Artificial neural network assisted robust droop control of autonomous microgrid

Abstract

Electric grid is vulnerable to power imbalance and inertia is the grid's response to overcome such disturbance. Augmentation of power electronic converter based renewable energy technologies like Photovoltaic Generators (PVG) and batteries in utility grid significantly reduces inertia. Inertia degradation is indicated by sharp Rate of Change of Frequency (ROCOF) events due to any grid component failure or imbalance. Fixed gain feedback Proportional Integral Derivative (PID) control is insufficient to deal with varying ROCOF events. This work proposes Sliding Mode (SM) robust droop control scheme assisted by Artificial Neural Network (ANN) algorithm for an islanded PVG integrated microgrid.

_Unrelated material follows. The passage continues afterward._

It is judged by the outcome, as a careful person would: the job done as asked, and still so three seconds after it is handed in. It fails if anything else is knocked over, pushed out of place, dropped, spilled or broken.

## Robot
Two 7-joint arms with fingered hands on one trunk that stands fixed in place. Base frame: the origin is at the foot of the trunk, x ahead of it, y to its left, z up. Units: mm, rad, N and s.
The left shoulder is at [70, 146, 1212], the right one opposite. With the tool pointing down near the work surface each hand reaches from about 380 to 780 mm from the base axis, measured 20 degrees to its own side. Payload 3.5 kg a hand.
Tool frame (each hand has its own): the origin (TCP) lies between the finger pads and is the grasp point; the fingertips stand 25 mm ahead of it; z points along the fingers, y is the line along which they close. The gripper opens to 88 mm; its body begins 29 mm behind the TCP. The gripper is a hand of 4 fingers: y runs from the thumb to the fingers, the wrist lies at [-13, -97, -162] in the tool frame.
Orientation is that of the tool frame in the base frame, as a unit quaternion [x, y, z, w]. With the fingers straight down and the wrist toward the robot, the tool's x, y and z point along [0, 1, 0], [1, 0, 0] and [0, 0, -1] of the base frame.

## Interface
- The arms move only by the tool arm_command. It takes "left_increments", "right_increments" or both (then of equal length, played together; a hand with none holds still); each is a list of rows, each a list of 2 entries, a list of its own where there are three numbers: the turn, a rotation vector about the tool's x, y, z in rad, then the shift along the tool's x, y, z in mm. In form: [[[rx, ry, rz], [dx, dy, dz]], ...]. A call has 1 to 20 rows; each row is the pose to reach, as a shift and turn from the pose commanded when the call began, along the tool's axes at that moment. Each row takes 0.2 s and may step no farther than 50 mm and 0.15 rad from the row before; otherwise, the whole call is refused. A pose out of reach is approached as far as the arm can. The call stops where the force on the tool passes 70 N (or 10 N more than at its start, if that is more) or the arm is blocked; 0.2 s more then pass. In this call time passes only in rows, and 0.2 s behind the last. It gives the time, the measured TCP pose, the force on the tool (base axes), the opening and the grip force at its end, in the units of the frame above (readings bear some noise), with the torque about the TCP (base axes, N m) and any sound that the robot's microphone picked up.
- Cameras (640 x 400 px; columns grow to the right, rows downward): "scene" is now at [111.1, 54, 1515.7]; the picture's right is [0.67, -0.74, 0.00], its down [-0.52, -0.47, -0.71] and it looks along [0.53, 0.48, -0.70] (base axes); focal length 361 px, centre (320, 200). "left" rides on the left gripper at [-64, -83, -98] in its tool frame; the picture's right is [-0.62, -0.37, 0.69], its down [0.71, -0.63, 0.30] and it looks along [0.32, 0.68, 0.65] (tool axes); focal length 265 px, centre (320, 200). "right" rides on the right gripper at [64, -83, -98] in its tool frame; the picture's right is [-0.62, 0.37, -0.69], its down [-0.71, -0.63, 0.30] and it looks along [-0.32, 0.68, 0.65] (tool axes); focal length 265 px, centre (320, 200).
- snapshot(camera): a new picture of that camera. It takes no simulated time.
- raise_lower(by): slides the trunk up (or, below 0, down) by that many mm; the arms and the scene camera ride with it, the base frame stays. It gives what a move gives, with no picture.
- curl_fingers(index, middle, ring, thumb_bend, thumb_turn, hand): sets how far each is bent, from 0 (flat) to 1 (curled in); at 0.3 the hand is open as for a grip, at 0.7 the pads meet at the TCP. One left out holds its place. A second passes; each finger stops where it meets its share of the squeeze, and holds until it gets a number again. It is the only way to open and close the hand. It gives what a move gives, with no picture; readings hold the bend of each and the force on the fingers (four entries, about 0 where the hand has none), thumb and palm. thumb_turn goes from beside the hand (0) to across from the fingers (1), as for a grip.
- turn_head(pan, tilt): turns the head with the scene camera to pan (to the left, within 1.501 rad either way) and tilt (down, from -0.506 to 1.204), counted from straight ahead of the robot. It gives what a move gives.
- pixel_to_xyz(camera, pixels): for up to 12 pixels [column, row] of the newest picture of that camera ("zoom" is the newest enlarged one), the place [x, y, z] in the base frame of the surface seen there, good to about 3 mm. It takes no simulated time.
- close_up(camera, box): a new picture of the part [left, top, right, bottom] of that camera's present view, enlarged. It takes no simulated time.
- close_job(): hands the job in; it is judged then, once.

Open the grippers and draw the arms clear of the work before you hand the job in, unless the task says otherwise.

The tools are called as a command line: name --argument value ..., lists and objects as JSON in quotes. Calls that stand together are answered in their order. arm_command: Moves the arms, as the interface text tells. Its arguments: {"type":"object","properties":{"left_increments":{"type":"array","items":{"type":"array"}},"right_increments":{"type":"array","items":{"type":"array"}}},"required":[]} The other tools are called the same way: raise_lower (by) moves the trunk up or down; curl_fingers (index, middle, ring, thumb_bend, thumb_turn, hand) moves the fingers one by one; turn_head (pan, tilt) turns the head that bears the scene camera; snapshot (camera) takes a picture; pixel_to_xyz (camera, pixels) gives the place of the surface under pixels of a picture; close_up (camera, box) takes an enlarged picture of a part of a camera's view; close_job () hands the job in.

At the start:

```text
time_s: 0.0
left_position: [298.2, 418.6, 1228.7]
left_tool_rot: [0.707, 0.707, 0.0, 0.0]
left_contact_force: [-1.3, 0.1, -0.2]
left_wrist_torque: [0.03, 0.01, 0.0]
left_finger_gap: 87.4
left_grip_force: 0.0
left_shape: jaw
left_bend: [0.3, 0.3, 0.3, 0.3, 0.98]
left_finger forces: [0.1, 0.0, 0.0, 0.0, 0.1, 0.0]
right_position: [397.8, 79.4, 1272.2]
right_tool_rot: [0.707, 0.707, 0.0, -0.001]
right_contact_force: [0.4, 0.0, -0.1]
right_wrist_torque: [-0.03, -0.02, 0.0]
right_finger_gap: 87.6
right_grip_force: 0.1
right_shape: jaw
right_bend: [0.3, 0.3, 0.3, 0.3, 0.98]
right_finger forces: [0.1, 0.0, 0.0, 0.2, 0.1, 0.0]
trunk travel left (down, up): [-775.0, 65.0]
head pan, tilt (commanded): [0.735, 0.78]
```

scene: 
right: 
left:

Droop response is governed by swing equation that uses PVG Maximum Power Point (MPP) forecasted by ANN. ANN forecast is compared with optimized Gaussian process regression algorithm based on mean squared error and speed of training as key performance indicator. The algorithms are trained and validated based on climate dataset of Islamabad, Pakistan. SM control performance is compared with various PID gain settings and qualified as the most suitable against variable source, load and ROCOF scenarios. Finally, significance of accurate MPP forecast for droop control is established by comparing the ANN and deterministic forecaster assisted droop response in a microgrid case study.